I first heard about the story through the book that Suskind, the father of the child, wrote. It’s about his autistic son Owen who could not speak, but memorized dozens of Disney films and began to express his emotions of love, sadness, happiness and pain through the dialogues of the animated characters. His parents were forced to dress up like cartoon characters to be able to communicate with him through dialogues and songs from the films. For the purposes of the film “Disney” gave permission to use all of their films, and it is scheduled to be released in 2016.roger_ross11_balkon3

During Macedonian Week programme at Starigrad, Paklenica Film Festival you had the opportunity to see the documentary about Shutka Roma Rap band. What are your impressions?

I think this is exactly the type of documentary films that should be made in Macedonia. As I said earlier, the purpose of documentaries is to open your eyes, to inform you about something you did not know existed and I think the advantage of this documentary is its view of the world which is not accessible for most people. I think it is fascinating not only for the Macedonians, but for people like me from the United States. I think it is a wonderful film, amusing and funny, and it shows things that people are not aware they really exist. I think this film should be screened at festivals round the world and I’m sure people will love it.
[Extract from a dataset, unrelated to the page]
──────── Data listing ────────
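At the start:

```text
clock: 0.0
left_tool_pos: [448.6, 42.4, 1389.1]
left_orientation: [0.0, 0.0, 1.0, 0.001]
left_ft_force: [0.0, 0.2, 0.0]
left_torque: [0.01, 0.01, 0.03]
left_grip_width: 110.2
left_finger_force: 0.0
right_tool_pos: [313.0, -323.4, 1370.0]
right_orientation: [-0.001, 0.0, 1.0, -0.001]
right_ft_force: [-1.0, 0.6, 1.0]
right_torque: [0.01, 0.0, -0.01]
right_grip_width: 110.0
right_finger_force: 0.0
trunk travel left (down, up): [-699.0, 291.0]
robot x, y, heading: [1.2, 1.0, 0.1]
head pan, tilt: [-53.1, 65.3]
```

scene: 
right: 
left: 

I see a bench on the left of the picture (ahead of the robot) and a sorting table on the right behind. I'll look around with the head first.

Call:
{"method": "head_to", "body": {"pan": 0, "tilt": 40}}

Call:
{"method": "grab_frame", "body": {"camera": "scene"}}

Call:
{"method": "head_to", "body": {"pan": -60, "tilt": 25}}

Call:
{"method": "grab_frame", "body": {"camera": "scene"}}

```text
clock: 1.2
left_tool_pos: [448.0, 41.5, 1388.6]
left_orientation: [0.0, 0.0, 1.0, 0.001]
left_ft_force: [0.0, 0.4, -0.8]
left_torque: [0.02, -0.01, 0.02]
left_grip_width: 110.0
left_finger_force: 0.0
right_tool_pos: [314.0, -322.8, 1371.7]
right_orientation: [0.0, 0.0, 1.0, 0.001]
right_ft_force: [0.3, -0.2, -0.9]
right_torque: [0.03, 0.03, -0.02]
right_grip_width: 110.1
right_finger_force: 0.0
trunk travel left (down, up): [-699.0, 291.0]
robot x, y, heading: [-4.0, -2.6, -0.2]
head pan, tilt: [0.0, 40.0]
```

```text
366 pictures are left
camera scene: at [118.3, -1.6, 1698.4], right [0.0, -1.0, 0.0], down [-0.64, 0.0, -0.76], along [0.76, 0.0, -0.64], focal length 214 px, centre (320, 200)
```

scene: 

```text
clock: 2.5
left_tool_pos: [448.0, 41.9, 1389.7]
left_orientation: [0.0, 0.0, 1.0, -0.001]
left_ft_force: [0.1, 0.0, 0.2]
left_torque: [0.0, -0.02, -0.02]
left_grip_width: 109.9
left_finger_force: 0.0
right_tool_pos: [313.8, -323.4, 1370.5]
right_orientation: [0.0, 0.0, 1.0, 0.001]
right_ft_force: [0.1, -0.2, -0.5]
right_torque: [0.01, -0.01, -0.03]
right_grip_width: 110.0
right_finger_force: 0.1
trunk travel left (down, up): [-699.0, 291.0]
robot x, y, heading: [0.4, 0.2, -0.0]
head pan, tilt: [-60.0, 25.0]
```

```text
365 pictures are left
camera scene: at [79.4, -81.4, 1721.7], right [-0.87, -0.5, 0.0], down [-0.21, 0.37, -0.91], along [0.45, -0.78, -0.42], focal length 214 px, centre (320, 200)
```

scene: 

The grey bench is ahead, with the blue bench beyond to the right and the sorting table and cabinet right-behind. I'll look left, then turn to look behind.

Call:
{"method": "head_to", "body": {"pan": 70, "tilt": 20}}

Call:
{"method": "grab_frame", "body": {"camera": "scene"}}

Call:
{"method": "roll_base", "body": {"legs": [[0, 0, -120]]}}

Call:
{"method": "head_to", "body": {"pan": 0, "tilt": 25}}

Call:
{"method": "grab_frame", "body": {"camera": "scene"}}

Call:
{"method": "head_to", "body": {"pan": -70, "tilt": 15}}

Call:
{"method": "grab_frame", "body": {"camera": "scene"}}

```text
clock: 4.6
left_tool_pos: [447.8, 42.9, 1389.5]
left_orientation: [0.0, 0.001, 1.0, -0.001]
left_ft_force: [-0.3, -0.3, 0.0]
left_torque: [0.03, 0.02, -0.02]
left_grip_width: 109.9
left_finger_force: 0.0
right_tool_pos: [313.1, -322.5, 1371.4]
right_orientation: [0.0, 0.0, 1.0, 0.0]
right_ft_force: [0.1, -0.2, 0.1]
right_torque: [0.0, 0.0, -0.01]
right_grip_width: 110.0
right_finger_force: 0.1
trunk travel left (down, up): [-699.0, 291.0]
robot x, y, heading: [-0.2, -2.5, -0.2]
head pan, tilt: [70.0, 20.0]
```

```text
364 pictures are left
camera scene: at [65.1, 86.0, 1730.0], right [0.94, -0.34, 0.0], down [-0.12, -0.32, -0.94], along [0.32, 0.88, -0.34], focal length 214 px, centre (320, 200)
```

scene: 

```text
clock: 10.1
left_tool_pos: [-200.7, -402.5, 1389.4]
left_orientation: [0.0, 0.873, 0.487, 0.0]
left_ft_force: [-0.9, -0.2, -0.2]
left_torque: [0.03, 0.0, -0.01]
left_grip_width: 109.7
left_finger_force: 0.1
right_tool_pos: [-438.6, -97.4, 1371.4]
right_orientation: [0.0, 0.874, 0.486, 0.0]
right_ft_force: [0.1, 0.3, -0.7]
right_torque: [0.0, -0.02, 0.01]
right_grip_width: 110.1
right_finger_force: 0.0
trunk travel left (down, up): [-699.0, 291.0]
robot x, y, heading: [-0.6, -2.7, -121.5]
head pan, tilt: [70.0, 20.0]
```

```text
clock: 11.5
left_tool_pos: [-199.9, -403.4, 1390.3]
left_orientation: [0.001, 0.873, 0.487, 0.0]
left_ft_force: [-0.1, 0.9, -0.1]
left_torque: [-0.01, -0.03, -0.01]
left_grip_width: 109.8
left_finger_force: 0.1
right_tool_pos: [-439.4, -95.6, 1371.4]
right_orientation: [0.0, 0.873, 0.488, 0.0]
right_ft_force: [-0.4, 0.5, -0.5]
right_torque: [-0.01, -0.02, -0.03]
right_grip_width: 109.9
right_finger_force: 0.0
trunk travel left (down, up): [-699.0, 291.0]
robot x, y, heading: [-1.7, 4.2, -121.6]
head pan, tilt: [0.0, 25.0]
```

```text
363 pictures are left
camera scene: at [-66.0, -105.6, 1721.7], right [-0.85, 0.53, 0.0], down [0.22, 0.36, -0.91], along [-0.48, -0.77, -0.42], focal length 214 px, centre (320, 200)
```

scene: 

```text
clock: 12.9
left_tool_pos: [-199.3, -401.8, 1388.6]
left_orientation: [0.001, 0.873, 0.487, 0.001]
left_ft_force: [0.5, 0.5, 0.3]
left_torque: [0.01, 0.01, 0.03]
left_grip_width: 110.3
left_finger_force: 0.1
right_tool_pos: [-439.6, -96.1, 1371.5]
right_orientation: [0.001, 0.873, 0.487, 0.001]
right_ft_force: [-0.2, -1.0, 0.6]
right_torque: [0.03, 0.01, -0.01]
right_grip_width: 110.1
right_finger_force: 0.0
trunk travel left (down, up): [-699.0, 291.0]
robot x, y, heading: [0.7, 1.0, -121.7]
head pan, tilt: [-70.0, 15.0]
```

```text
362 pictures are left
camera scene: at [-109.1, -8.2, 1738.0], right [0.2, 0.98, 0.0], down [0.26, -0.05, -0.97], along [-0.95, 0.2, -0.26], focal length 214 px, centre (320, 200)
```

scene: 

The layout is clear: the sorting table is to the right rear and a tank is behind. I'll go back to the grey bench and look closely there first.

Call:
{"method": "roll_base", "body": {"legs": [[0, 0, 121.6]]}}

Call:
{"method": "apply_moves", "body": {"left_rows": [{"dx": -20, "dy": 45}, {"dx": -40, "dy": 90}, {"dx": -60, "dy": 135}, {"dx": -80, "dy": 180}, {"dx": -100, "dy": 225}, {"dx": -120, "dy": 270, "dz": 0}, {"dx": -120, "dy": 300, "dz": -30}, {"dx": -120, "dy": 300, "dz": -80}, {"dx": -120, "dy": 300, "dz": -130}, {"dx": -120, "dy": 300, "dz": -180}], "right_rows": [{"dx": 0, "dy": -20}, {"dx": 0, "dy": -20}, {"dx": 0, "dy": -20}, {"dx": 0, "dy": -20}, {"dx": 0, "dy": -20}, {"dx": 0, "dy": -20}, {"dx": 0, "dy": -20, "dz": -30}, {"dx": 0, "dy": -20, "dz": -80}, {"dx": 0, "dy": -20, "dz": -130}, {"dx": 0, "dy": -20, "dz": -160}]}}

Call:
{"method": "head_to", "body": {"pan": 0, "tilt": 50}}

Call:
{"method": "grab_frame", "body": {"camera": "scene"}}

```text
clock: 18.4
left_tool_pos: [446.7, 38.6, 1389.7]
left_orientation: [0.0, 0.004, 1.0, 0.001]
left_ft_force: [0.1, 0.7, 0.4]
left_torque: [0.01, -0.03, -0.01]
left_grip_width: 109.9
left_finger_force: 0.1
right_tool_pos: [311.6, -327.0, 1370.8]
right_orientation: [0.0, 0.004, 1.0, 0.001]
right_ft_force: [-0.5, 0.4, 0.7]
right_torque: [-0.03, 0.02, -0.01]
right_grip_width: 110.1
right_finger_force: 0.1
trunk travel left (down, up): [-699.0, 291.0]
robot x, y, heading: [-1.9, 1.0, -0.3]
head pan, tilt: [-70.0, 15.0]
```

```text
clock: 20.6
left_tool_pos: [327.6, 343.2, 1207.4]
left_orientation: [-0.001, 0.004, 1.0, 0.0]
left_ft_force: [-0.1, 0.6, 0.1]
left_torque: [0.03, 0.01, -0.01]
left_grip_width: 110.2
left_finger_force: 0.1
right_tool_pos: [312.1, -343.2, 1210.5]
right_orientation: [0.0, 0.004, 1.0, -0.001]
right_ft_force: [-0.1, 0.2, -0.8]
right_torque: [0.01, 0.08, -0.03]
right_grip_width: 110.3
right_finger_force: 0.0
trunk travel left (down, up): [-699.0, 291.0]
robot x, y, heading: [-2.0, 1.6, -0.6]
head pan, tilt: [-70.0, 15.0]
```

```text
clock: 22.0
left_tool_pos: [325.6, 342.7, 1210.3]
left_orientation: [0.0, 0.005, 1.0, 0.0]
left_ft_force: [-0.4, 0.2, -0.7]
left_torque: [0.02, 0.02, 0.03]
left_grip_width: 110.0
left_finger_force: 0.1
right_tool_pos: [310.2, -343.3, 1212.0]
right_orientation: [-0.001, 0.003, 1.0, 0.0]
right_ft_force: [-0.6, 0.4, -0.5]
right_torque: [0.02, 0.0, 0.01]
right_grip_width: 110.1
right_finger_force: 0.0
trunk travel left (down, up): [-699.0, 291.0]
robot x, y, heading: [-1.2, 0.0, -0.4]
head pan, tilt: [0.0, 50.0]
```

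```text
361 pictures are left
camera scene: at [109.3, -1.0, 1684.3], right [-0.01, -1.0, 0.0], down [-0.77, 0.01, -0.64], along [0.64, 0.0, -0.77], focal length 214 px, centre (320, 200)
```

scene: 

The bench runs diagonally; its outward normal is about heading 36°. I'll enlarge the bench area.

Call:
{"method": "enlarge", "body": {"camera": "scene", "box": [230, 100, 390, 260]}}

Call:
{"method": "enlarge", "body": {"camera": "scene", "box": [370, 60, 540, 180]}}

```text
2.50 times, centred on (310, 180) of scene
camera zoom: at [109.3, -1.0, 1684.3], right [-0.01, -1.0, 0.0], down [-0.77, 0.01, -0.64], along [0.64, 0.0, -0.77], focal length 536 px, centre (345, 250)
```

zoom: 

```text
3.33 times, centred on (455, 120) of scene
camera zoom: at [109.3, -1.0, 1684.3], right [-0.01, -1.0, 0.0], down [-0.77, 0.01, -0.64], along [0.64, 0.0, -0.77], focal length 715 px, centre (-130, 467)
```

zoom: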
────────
When it comes to issues related to human rights, the rights of Roma people is a big issue around the world. In the United States there is a large charity which recently hired a prominent activist to promote the rights of Roma people. The organization received a high recognition for its activities related to this problem. Here we have a community that is so marginalized. Even in the United States Roma people are met with prejudice. We have seen many documentaries about marginalized communities, such as ghettos of African Americans, Latinos and Native Americans. It is very important that you make these films so that the talent of these people becomes evident and thus the whole world can enjoy their talent.